━━━ Passage shown

Le 25 mai 2014, vous pouvez voter pour trois partis différents


Régis Dandoy
Politologue à la FLACSO. Chercheur associé à l’ULB et l’UCL
@rdandoy


L’organisation d’élections simultanées (c’est-à-dire plusieurs élections organisées le même jour) a un impact considérable sur les résultats électoraux puisqu’il permet à l’électeur de scinder son vote, produisant un comportement de vote atypique : c’est ce que les politologues appellent le vote différencié (split-ticket voting en anglais). Ce phénomène implique que le même électeur vote pour des partis politiques différents lorsqu’il vote lors de ces élections simultanées. Ce vote différencié est un comportement observé régulièrement dans les pays organisant des élections présidentielles et parlementaires et/ou des élections législatives bicamérales (Chambre et Sénat) le même jour. Cependant, ce vote différencié lors d’élections simultanées ne concerne pas seulement les élections situées au niveau national, mais peut également se produire lors d’élections à différents niveaux de pouvoir (régional, national, européen, etc.).

━━━━━━
━━━ Data lines

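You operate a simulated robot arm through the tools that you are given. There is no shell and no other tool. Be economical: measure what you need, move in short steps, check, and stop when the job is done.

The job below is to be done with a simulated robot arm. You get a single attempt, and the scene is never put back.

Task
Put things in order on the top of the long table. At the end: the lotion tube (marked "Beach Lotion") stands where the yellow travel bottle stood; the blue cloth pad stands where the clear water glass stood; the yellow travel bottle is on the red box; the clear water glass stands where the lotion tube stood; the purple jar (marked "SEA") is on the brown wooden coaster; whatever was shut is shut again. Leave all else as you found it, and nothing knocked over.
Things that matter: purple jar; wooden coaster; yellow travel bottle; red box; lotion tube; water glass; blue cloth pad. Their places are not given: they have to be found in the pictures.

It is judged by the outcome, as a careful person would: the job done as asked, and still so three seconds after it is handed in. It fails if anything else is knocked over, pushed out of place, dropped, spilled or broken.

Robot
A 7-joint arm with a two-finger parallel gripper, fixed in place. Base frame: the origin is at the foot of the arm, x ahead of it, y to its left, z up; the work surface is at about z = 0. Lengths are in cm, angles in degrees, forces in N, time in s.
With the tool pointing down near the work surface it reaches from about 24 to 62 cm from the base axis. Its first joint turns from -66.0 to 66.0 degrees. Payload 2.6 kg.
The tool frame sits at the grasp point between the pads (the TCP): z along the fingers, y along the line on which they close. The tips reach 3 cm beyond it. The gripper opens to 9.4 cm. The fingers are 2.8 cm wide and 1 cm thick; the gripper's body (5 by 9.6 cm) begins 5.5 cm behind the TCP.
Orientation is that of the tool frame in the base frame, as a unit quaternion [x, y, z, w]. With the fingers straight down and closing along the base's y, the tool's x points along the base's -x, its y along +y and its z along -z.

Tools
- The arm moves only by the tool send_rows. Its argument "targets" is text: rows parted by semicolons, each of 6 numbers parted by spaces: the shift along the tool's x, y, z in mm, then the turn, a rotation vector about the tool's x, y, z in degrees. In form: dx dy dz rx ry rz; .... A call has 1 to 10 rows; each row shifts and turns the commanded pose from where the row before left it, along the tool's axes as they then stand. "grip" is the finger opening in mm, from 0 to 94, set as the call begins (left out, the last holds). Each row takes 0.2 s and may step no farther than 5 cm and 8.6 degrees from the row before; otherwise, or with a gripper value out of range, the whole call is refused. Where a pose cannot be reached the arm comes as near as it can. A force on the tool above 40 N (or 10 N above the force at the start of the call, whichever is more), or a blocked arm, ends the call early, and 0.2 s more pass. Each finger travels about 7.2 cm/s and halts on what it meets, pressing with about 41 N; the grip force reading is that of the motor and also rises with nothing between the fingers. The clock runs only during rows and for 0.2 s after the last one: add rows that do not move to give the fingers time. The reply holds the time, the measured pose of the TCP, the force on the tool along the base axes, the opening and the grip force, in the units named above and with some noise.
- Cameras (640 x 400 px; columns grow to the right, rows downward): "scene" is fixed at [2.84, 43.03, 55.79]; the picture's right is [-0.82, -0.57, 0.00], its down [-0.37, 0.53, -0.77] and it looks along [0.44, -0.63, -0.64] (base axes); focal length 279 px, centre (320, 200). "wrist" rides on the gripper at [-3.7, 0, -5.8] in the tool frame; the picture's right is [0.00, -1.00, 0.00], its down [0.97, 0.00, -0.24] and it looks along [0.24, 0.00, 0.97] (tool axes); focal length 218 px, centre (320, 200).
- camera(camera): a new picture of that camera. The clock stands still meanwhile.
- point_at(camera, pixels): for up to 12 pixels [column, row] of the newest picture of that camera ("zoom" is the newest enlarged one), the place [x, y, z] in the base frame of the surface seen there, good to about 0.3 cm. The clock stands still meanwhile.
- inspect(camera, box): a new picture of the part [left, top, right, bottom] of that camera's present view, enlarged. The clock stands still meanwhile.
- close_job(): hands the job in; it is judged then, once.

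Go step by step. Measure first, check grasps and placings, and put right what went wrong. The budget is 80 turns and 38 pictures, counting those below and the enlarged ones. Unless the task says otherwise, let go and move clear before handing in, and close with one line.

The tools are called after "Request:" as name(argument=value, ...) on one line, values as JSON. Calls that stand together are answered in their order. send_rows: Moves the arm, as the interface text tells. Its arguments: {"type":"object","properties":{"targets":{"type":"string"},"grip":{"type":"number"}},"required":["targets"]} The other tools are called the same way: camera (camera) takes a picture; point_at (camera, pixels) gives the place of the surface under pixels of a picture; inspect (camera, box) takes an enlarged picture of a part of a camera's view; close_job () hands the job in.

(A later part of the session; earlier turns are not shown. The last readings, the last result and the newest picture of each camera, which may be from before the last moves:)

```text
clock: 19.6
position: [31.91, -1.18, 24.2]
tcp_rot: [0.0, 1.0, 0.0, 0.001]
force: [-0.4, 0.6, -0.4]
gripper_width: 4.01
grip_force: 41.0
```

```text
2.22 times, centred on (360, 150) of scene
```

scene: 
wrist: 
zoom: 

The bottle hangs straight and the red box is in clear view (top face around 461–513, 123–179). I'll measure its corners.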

━━━━━━

* Work to complete
**a)** With the first line being the one containing "- camera(camera): a" and the last line the one containing "- close_job(): hands", transcribe exactly the lines above that fall in that range.
**b)** Your answer continues the passage shown from its final sentence.

* Results of the exercise
**a)**
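- camera(camera): a new picture of that camera. The clock stands still meanwhile.
- point_at(camera, pixels): for up to 12 pixels [column, row] of the newest picture of that camera ("zoom" is the newest enlarged one), the place [x, y, z] in the base frame of the surface seen there, good to about 0.3 cm. The clock stands still meanwhile.
- inspect(camera, box): a new picture of the part [left, top, right, bottom] of that camera's present view, enlarged. The clock stands still meanwhile.
- close_job(): hands the job in; it is judged then, once.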

**b)**
En Belgique, le panachage est interdit. Cela signifie que l’électeur ne voter que pour un et un seul parti (soit en case de tête, soit pour un ou plusieurs candidats au sein de la même liste) pour une élection déterminée. Mais lorsque plusieurs élections se produisent le même jour, rien n’empêche l’électeur de voter pour différents partis lors de ces élections. Pour résumer, l’électeur peut voter pour le parti A pour les élections régionales, pour le parti B pour les élections fédérales et pour le parti C pour les élections européennes. Le 25 mai 2014, chaque électeur belge et domicilié en Belgique votera trois fois (certains voteront même quatre fois – voir Note 1) et aura ainsi le droit d’effectuer un vote différent pour ces trois élections. Le récent sondage La Libre Belgique – RTBF – Dedicated indique que 23% des répondants sont prêts à voter pour deux partis différents, tandis qu’ils ne sont que 5% à envisager voter pour trois partis différents.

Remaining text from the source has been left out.